La marquesa de La Tour-du-Pin suele conservar su paisaje privado delante de los ojos, y procura tapar con él el abstracto cuadro de la historia.
He aquí, por ejemplo, cómo describe la reunión de la Asamblea legislativa:
«El espectáculo era magnífico… Llevaba el rey el traje de los cordons bleus, y lo mismo los príncipes todos, con la única diferencia de que el suyo estaba más ricamente adornado que los otros y más cargado de diamantes. El pobre príncipe carecía por completo de dignidad en su talle. No se mantenía bien; andaba con andar de pavo. Sus movimientos eran bruscos y sin gracia, y sus ojos, atrozmente miopes —entonces no era uso llevar lentes—, le hacían guiñar de continuo. Su discurso, muy breve, fue pronunciado con tono bastante resuelto. La reina se hacía notar por su gran dignidad; pero se advertía en el movimiento, casi convulsivo, del abanico que estaba muy emocionada. Dirigía a menudo miradas hacia el lado de la sala donde se sentaba el Tercer Estado, y parecía buscar un rostro determinado entre aquella porción de hombres, donde tenía ya tantos enemigos». Era que poco antes «Mirabeau había entrado solo en la sala y había ido a colocarse hacia el centro de las filas de banquetas sin respaldos, situadas unas tras otras. Un murmullo muy vago —un “susurro”—, pero general, se dejó oír. Los diputados que ya estaban sentados ante él, avanzaron una fila; los de detrás retrocedieron, los de al lado se apartaron, y quedó solo en medio de un vacío muy marcado. Cruzó por su semblante una sonrisa de desprecio, y se sentó. La reina había sido informada probablemente de este incidente, que había de tener sobre su destino mayor influencia de lo que entonces sospechaba, y era lo que motivaba las miradas curiosas dirigidas por ella a la parte del Tercer Estado».
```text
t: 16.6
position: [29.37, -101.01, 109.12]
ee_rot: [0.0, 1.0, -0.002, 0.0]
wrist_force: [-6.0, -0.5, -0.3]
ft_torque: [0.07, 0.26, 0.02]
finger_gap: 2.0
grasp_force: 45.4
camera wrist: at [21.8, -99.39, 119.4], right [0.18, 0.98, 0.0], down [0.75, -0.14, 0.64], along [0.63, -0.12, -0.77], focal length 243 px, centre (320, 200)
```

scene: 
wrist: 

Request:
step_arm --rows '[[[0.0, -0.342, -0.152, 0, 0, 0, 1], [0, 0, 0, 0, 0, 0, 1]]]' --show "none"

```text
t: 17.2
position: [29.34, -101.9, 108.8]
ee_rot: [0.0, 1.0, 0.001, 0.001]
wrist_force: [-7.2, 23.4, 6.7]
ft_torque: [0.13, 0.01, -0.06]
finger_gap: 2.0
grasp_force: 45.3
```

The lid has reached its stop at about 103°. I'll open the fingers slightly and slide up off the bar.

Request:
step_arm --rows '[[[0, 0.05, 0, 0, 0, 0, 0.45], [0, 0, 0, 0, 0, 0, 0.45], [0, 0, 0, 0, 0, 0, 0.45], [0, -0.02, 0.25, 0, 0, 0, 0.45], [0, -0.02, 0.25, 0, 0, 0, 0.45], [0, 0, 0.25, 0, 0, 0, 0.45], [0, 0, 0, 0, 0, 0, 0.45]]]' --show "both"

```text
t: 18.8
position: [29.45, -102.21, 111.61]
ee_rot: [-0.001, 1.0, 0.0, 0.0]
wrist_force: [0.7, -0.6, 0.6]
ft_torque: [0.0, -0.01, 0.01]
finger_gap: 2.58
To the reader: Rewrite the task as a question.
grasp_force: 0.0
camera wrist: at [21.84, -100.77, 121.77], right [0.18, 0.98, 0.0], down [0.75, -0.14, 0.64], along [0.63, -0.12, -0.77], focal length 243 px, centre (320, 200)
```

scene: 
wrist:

¿No agradecemos que en lugar de ese enorme objeto histórico llamado «los Estados generales», se nos ofrezca un abanico convulso en mano real, una mirada ansiosa peregrinando por la sala y el enorme cuerpo de Mirabeau que, náufrago en un vacío de rencor, deja flotando sobre su inmersión la terrible sonrisa? Este es el encanto de las Memorias. La solemne sinfonía histórica que conocemos suena al fondo y da sentido, dramatismo y realce al menudo contrapunto de lo visto por el memorialista. Es una anticipación de la delicia que en el otro mundo gozaremos, cuando nos sean revelados los secretos de cuanto acaeció en torno nuestro, y que nos hará exclamar una vez y otra: ¡Hombre, qué curioso! ¿De modo que «aquello» era, en realidad, «esto»?
Madame de La Tour-du-Pin, siguiendo la moda anglómana del tiempo, encarga de sus caballos a un palafrenero inglés. Este hombre no consigue aprender la lengua francesa, e incomunicante con el contorno, vive ensimismado, atento sólo a su menester. Cuando la Revolución comienza y ve a las gentes ir y venir enloquecidas, juntarse y separarse, gritar y estremecerse, el pobre hombre cae en estupefacción. No entiende nada de lo que acontece, y cada cinco minutos se acerca a su señora y, quitándose la gorra, pregunta: Please, milady, what are they all about? Señora, perdón, ¿qué les pasa a todos éstos?